In this way, Valentine is essentially a beautiful soul - someone who does not want to get their hands dirty, someone does not really want to do good - indeed, someone who really does not want to do anything at all - but instead wants only to be good, to be something. Let the world disappear, but let me remain. In the famous third part of the Genealogy of Morals Nietzsche extensively criticized this attitude, defining it as life against life, as ascetic ideal. His point here was not moralistic, but rather strategic - his insight consisted of recognizing for what it was the lack that lay at the heart of it.

This point noted though, the deeper problem still remains to be answered - what could Valentine have done? Even if he had killed Orlov (he had numerous opportunities) would this really have made any difference? The real problem is a social problem, it concerns the mode of production. The market dictates in this world, and another arms dealer would have picked up where he left off.

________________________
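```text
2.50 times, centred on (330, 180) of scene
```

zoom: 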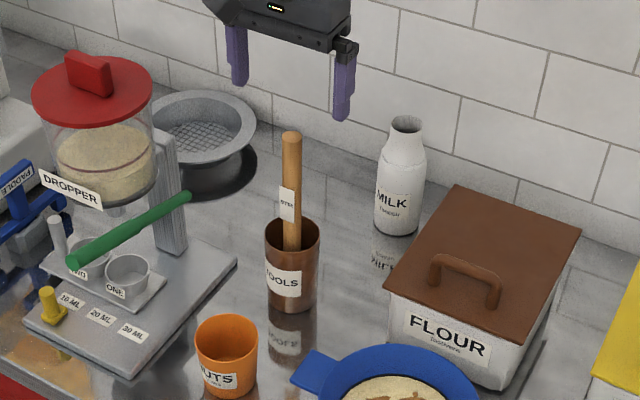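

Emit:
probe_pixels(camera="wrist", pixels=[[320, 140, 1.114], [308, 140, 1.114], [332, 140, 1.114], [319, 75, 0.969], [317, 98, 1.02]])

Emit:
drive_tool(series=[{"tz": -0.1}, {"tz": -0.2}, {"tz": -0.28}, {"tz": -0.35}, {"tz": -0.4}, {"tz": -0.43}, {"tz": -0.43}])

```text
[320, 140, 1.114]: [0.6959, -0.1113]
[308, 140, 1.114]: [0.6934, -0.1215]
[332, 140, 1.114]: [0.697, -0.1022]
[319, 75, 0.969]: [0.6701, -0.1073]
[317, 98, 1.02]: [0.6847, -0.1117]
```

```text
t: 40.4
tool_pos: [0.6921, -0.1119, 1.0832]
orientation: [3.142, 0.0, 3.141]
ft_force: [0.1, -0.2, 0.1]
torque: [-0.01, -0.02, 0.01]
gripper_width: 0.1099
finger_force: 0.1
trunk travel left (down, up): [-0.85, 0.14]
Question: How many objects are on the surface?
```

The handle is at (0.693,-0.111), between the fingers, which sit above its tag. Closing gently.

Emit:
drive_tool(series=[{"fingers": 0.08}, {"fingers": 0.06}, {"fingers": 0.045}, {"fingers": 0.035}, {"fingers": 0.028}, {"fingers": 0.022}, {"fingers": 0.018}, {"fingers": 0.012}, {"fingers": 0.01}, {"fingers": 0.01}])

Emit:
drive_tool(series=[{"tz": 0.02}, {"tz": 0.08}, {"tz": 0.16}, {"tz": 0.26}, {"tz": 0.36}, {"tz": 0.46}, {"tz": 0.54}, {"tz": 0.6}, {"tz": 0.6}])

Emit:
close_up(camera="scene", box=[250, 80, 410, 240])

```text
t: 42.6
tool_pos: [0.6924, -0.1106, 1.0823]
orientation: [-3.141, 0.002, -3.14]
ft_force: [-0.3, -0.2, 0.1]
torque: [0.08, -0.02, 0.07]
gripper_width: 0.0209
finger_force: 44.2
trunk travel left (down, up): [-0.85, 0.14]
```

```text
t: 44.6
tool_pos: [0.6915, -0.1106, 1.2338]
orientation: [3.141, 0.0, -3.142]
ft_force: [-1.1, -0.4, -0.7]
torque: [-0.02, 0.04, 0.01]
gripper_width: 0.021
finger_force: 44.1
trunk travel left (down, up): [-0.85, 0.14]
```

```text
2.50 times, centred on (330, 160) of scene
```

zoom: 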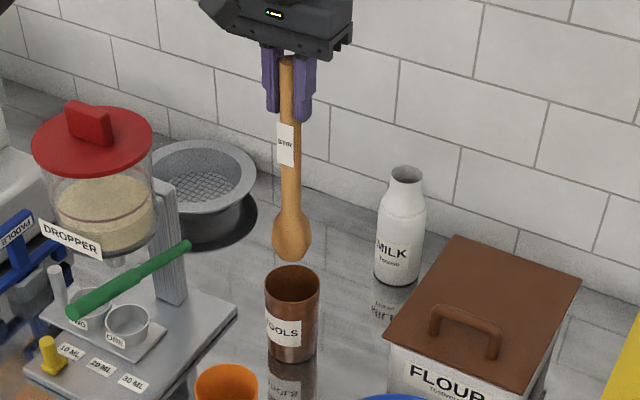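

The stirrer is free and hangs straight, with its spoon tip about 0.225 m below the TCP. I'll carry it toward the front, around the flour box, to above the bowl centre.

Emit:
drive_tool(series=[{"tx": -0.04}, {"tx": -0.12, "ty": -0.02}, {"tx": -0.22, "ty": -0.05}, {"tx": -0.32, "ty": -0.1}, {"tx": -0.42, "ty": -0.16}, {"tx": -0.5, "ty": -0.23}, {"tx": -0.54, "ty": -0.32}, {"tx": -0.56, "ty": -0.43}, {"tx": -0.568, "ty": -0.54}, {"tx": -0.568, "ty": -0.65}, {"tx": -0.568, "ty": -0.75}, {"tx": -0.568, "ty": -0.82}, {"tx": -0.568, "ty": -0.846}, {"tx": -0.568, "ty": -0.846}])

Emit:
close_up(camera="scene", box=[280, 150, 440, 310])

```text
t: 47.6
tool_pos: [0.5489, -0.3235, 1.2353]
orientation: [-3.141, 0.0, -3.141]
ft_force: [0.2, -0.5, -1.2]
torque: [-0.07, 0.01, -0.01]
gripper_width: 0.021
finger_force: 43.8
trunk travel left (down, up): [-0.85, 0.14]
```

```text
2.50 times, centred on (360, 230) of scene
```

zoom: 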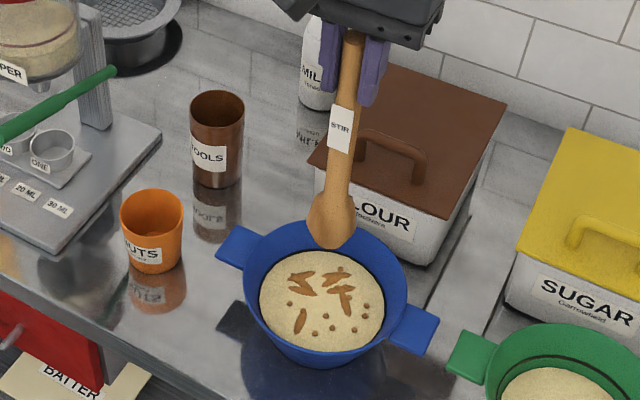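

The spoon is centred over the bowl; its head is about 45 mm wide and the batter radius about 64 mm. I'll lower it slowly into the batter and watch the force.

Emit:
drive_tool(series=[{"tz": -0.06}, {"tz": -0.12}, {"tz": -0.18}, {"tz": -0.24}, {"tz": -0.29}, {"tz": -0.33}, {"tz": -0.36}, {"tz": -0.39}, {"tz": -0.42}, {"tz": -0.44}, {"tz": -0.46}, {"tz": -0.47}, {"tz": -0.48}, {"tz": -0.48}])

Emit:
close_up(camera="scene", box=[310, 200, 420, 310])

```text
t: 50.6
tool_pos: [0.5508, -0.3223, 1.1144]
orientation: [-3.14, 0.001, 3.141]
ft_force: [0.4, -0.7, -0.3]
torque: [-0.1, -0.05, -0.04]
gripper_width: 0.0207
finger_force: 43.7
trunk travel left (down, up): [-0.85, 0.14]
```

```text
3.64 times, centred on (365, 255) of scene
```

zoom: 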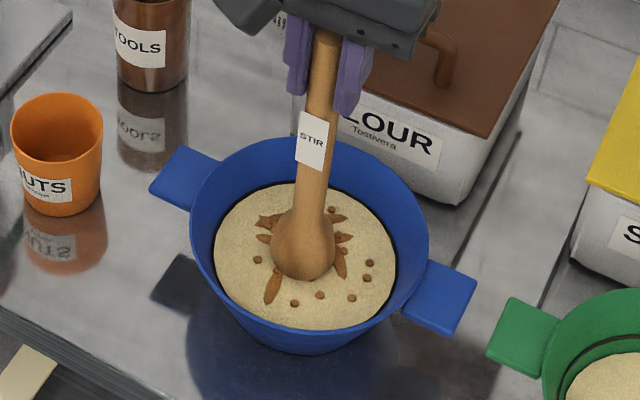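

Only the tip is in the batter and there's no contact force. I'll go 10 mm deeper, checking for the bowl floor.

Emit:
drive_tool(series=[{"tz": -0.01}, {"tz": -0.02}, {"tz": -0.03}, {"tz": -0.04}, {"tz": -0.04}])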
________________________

There is something to this point, but ultimately it is insufficient - especially since Lord of War ultimately does present an authentic model for the ethical act. Specifically, the act undertaken by Orlov's brother Vitaly (Jared Leto) near the end of the film. Having accompanied his brother (and his erstwhile partner, before he succumbed to cocaine addiction) to West Africa to negotiate a transaction with Sierra Leone rebels, Vitaly sees them murder a woman and child in the refugee camp that we had previously thought they were only guarding, but now realize they are preparing to wipe out. He remonstrates his brother to stop the deal, his brother refuses, "It is not our fight. We don't take sides." Vitaly appears to acquiesce, but coverty takes a grenade, and manages to destroy half of their shipment before he is killed.

In a certain sense, this act might be thought to represent a failure - after Vitaly dies, Orlov completes the deal, and the massacre goes ahead as predicted. Nonetheless - in another way, by it, Vitaly unmistakably did succeed - at least in redeeming himself.